Sonic Cinema

Sounds, Visions and Insights by Brian Skutle

The Fighter

Grade : A Year : 2010 Director : David O. Russell Running Time : 1hr 56min Genre : , ,
Movie review score
A

David O. Russell has had an up-and-down career thus far. Partially for his polarizing attitude (here’s a guy that couldn’t get along with George Clooney — yes, Clooney), but also because of his films themselves. His debut “Spanking the Monkey”? A miss for me. “Flirting With Disaster”? Really quite underrated if you ask me. “Three Kings”? A superb look at the first Gulf War that marked his first collaboration with Mark Wahlberg. His last film, 2004’s “I Heart Huckabees”? Flawed but not without its charm, especially in a superb performance by Wahlberg that hinted at the greatness to come with his Oscar-nominated turn in “The Departed” and now his third collaboration with Russell, the inspired-by-a-true-story labor of love, “The Fighter.”

Wahlberg gives a genuine star turn as Micky Ward, a Massachusetts street worker with aspirations of being a champion boxer like his brother Dickie, who once went the distance against Sugar Ray Leonard. Dickie is played with fierce and funny energy by Christian Bale as a selfish junkie who means well in enabling his brother’s dreams and is excited about having an HBO documentary crew follow him on his “comeback.” But as the film goes along, Dickie realizes he’s the butt of a joke (the doc is really about crack addiction), and the pain is palpable on Bale’s face. Still, Dickie’s love for his brother is never in doubt, even if his actions are questionable. It’s a tour de force for Bale (especially when you see him go through withdrawals in prison) and proof that even when he isn’t in a cape and mask (or yelling at cameramen), he’s one of the scariest people in movies.
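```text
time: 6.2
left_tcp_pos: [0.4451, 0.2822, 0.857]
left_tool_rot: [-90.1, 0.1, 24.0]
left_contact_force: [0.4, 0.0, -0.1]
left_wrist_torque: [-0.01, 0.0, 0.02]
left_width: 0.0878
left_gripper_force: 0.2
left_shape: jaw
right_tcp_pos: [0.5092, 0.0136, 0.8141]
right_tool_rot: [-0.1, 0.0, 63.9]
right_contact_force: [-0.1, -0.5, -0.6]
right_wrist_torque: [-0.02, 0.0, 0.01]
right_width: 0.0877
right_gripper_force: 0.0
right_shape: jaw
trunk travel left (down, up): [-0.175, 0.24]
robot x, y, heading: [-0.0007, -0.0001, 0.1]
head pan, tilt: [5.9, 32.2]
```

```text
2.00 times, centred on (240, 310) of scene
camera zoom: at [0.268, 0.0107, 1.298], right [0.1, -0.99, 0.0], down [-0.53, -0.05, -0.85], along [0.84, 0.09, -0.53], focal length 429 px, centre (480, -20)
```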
The other revelatory performance in this film is from Amy Adams, who is a long way from the chipper performances she gave in “Julie & Julia,” “Leap Year,” “Junebug,” and “Enchanted” to give her most honest and startling performance to date as Charlene, the bartender Micky starts dating, who hopes Micky can break free from Dickie and his toxic mother, Alice (a bitchy and unforgiving Melissa Leo). They mean well but haven’t been doing Micky any favors, and when a fight on ESPN goes wrong, even Micky is thinking a change is in order. Charlene is the beginning of his road to finally get his chance at the title, and the role gives Adams an opportunity to add some street-wise toughness to her natural charm.

The best thing Wahlberg (who’s been working on bringing this story to the screen for years) did was bring Russell in to direct the script with the same sense of entertainment and intimacy that helped “Rocky” & “Million Dollar Baby” score at the Oscars. Russell is as at home with the family drama as he is in the ring. The boxing matches aren’t stylized like “Raging Bull” and the “Rocky” movies, but they certainly pack the right emotional punch as shot by Hoyte Van Hoytema, especially in key bouts that led to a title shot and unlikely reconciliation between his new boxing family and his biological family. Whatever the fight, Wahlberg has what it takes to go the distance in a movie that brims with heart while also getting at the harsh truths that drive us.